[BEGIN]

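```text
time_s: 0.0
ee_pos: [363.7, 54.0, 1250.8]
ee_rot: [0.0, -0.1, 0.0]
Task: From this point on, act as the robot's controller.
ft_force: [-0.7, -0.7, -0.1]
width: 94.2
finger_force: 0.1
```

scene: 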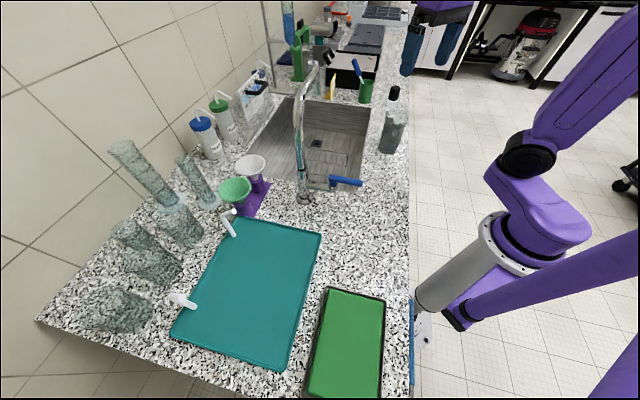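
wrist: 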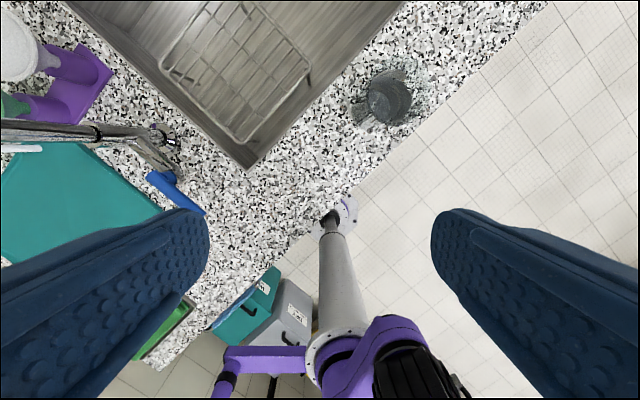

[END]

• Set exercise
Pictures are excluded; output everything else in the data verbatim.

• Final result
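```text
time_s: 0.0
ee_pos: [363.7, 54.0, 1250.8]
ee_rot: [0.0, -0.1, 0.0]
Task: From this point on, act as the robot's controller.
ft_force: [-0.7, -0.7, -0.1]
width: 94.2
finger_force: 0.1
```

scene: 
wrist: 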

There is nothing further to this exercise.